Si nous n’agissons pas, Poutine ne s’arrêtera pas. L’édito de Fabrice Grosfilley

Ce jeudi, Fabrice Grosfilley évoque dans son édito l’invasion russe en Ukraine.

Cela a commencé par des bombardements. Des raids aériens, des missiles. Cela s’est poursuivi avec des actions terrestres. Des blindés qui franchissent les frontières et arrivent aux portes de Kiev. Ce jeudi 24 février 2022, la Russie a donc envahi l’Ukraine.
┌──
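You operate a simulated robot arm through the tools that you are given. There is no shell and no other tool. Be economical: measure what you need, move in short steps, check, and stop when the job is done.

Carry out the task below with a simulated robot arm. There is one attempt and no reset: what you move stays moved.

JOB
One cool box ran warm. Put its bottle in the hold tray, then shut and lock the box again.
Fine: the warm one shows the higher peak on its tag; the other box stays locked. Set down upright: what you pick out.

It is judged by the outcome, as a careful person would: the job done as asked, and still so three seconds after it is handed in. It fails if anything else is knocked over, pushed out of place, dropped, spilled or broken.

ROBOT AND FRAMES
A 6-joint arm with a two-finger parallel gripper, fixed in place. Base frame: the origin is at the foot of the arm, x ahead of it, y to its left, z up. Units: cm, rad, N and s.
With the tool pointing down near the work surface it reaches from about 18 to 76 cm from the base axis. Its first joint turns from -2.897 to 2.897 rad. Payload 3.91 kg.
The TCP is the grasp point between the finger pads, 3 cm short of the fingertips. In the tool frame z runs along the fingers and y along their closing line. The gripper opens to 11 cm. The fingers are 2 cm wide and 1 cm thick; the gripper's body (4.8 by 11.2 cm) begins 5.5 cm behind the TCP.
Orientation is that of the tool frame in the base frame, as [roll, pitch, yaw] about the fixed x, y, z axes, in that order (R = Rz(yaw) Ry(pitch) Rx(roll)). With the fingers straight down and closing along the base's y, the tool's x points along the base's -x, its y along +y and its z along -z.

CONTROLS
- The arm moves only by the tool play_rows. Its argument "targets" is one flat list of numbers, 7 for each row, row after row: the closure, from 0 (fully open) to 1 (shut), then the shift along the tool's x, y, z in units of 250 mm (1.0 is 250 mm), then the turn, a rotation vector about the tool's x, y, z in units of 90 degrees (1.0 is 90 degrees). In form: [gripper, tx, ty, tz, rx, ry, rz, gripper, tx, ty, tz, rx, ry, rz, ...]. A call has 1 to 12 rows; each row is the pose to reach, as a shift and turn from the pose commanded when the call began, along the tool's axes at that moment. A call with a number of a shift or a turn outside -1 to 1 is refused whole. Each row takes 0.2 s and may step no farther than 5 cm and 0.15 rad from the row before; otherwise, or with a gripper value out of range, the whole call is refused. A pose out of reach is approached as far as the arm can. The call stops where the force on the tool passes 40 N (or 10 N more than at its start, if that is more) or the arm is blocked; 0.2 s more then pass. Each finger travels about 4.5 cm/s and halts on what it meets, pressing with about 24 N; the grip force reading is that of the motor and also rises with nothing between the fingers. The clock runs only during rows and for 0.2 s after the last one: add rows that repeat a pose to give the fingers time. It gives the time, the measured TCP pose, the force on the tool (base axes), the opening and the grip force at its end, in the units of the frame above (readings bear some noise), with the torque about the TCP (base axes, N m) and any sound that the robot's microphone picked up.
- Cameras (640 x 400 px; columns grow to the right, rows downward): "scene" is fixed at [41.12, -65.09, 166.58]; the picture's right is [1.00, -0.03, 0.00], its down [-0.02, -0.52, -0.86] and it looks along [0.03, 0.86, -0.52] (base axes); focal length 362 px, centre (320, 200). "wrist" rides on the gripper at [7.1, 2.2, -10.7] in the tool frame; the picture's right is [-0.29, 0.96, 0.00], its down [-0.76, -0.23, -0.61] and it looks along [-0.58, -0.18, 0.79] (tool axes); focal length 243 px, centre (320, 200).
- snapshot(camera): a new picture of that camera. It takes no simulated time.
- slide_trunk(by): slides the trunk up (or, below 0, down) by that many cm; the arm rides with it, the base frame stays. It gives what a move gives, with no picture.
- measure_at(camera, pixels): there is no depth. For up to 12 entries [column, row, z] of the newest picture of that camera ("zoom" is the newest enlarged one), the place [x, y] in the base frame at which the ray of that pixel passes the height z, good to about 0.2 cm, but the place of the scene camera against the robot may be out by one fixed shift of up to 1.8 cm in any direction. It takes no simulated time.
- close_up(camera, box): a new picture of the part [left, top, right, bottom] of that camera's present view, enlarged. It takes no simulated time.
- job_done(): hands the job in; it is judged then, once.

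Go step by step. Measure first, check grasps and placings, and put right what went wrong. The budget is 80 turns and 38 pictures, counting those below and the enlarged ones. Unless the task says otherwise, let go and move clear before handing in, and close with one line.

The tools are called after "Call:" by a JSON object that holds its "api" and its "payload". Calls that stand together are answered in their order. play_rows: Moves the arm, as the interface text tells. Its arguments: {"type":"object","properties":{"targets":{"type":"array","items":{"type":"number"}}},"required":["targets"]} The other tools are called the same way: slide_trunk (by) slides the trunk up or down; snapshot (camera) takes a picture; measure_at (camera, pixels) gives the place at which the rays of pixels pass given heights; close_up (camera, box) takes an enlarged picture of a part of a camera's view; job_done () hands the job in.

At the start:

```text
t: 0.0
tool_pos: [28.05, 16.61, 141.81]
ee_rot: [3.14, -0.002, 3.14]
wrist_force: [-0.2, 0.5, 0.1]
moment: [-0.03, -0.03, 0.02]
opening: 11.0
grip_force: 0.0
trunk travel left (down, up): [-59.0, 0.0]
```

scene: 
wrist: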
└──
À l’heure où nous réalisons ce programme, il est encore difficile d’établir un bilan de cette première journée d’offensive. L’armée russe annonce avoir détruit 74 installations ukrainiennes, dont 11 aérodromes. Côté ukrainien, on affirme avoir opposé une résistance farouche et abattu des hélicoptères russes. On parle de plusieurs dizaines de morts, peut-être plusieurs centaines. Des combats donc, alors que Vladimir Poutine a appelé les soldats ukrainiens à déposer les armes. Si on se limite au strict plan militaire, la supériorité russe ne fait aucun doute. D’un côté, 150 à 200 000 soldats russes avec des équipements modernes et l’expérience de combats récents en Syrie notamment. De l’autre, à peu près le même nombre de soldats ukrainiens, mais qui n’ont pas le même degré d’entraînement et un équipement qui n’a évidemment rien à voir.

« Nous nous efforçons d’arriver à une démilitarisation et à une dénazification de l’Ukraine » a lancé hier soir Vladimir Poutine dans son allocution télévisée. La référence au nazisme est assurément une rhétorique de propagande qui nous renvoie à la période 39-45, quand l’Union soviétique a effectivement plus que largement contribué à la défaite du 3e Reich. Cette comparaison est plus que choquante. Parce que les Ukrainiens ne sont pas les agresseurs. Et que c’est au contraire leur propre territoire qui a été grignoté sous nos yeux, avec l’annexion de la Crimée ou la sécession de républiques russophones. Il faut que les mots gardent du sens. Il n’y a pas eu de génocide dans ces deux républiques, et Vladimir Poutine va avoir du mal à nous prouver le contraire.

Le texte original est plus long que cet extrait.